+++ SUPPLIED DATA
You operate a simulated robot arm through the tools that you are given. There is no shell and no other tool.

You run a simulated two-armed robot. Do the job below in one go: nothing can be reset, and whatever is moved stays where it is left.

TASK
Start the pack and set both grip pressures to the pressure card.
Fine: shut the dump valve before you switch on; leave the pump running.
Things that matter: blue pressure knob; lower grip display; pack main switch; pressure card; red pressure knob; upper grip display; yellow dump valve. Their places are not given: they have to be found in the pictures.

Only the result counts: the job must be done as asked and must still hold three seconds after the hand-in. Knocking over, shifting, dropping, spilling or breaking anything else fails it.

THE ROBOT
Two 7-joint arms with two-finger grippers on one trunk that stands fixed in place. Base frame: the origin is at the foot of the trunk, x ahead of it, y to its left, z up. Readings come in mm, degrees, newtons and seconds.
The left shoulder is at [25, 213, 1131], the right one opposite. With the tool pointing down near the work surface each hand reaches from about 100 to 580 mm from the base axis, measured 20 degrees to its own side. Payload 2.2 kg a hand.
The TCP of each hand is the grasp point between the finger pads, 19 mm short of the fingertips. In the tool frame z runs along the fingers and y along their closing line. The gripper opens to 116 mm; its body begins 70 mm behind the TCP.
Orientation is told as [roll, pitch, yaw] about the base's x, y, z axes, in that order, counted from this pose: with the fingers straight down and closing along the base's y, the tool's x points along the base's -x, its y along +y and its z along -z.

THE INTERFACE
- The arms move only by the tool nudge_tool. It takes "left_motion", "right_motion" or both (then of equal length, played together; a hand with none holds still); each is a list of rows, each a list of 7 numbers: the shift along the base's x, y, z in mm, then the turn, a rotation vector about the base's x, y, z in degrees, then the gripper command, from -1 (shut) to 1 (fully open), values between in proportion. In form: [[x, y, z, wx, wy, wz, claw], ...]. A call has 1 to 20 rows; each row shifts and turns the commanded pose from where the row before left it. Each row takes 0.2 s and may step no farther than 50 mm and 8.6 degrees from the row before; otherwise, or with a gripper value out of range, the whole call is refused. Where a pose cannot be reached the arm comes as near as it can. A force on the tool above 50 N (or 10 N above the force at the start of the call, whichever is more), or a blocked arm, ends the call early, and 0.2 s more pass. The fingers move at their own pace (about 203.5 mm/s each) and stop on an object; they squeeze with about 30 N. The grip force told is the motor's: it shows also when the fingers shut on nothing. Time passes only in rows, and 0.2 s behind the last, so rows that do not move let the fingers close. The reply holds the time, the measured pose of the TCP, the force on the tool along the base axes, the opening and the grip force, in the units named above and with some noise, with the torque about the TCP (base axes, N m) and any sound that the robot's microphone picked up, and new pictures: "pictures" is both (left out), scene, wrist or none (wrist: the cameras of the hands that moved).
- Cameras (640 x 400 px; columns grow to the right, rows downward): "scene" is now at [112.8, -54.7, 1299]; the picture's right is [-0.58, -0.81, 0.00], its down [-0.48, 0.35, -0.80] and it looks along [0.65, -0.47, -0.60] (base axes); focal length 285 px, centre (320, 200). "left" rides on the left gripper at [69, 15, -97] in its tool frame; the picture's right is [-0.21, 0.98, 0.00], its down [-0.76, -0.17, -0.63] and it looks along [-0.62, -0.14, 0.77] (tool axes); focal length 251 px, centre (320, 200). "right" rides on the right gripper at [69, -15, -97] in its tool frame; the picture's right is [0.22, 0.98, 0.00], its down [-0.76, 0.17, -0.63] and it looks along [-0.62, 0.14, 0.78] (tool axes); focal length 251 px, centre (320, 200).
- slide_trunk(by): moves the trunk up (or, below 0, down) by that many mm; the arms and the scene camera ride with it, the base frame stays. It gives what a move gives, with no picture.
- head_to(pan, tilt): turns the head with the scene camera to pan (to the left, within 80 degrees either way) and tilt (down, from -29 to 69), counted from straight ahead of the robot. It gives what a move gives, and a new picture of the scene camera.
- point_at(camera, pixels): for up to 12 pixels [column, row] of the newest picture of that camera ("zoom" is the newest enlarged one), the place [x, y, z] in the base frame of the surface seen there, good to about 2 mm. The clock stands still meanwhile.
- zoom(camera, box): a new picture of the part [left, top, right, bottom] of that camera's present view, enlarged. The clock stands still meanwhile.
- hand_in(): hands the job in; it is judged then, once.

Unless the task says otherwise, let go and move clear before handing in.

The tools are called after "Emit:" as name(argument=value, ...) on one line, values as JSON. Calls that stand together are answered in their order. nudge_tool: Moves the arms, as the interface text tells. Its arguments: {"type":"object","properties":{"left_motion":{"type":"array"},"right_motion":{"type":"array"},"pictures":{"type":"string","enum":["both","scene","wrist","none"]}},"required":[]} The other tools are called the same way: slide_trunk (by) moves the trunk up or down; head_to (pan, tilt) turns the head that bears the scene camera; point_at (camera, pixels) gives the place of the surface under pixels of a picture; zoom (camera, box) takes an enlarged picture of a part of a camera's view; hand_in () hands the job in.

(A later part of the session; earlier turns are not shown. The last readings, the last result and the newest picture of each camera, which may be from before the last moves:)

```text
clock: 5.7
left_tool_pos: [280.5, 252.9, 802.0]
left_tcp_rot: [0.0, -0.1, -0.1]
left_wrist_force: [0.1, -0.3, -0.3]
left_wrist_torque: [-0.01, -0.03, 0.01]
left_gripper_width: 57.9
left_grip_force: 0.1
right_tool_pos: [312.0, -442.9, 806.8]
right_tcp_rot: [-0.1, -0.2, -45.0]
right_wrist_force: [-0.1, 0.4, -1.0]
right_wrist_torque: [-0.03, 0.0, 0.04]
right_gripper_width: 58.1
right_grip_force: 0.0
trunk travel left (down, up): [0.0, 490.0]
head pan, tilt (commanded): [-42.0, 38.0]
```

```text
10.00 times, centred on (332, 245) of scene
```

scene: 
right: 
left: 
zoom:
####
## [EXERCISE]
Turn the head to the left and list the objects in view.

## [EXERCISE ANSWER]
++++++
## [EXERCISE]
Please reproduce exactly the lines above, beginning with the first and ending with the line that contains "The TCP of each", and include nothing outside that range.

## [EXERCISE ANSWER]
You operate a simulated robot arm through the tools that you are given. There is no shell and no other tool.

You run a simulated two-armed robot. Do the job below in one go: nothing can be reset, and whatever is moved stays where it is left.

TASK
Start the pack and set both grip pressures to the pressure card.
Fine: shut the dump valve before you switch on; leave the pump running.
Things that matter: blue pressure knob; lower grip display; pack main switch; pressure card; red pressure knob; upper grip display; yellow dump valve. Their places are not given: they have to be found in the pictures.

Only the result counts: the job must be done as asked and must still hold three seconds after the hand-in. Knocking over, shifting, dropping, spilling or breaking anything else fails it.

THE ROBOT
Two 7-joint arms with two-finger grippers on one trunk that stands fixed in place. Base frame: the origin is at the foot of the trunk, x ahead of it, y to its left, z up. Readings come in mm, degrees, newtons and seconds.
The left shoulder is at [25, 213, 1131], the right one opposite. With the tool pointing down near the work surface each hand reaches from about 100 to 580 mm from the base axis, measured 20 degrees to its own side. Payload 2.2 kg a hand.
The TCP of each hand is the grasp point between the finger pads, 19 mm short of the fingertips. In the tool frame z runs along the fingers and y along their closing line. The gripper opens to 116 mm; its body begins 70 mm behind the TCP.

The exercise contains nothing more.